* **PASSAGE GIVEN**:
######

Die Wettbewerbskommission (Weko) warnt vor einer Schwächung der von ihr ausgeübten Aufsichtsfunktion bei Beschaffungen in Kantonen und Gemeinden. Zu einer Revision der Interkantonalen Vereinbarung über das öffentliche Beschaffungswesen meldet sie darum Bedenken an.
Die Weko ist heute von Gesetzes wegen dazu verpflichtet, darüber zu wachen, dass Kantone und Gemeinden die Beschaffungsregeln einhalten. Sie kann Gutachten erstellen und Empfehlungen abgeben, aber auch Beschwerden gegen Vergabeentscheide führen und so gerichtliche Überprüfungen von Beschaffungen verlangen.
Zur Revision der Interkantonalen Vereinbarung über das öffentliche Beschaffungswesen (IVöB) lief bis am letzten Freitag eine Vernehmlassung. Die Revision drohe diese Aufsichtsfunktion zu schwächen, gibt die Weko dazu zu bedenken.

######

* **DATA EXTRACT**:

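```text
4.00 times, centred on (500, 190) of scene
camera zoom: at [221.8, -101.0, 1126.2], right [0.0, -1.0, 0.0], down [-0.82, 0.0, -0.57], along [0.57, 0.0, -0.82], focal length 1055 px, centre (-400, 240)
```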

######

* **WHAT YOU WILL DO**: Copy the part of the passage given from the words "Die Wettbewerbskommission (Weko)" through the words "von Beschaffungen verlangen.".

* **FULL SOLUTION**:
Die Wettbewerbskommission (Weko) warnt vor einer Schwächung der von ihr ausgeübten Aufsichtsfunktion bei Beschaffungen in Kantonen und Gemeinden. Zu einer Revision der Interkantonalen Vereinbarung über das öffentliche Beschaffungswesen meldet sie darum Bedenken an.
Die Weko ist heute von Gesetzes wegen dazu verpflichtet, darüber zu wachen, dass Kantone und Gemeinden die Beschaffungsregeln einhalten. Sie kann Gutachten erstellen und Empfehlungen abgeben, aber auch Beschwerden gegen Vergabeentscheide führen und so gerichtliche Überprüfungen von Beschaffungen verlangen.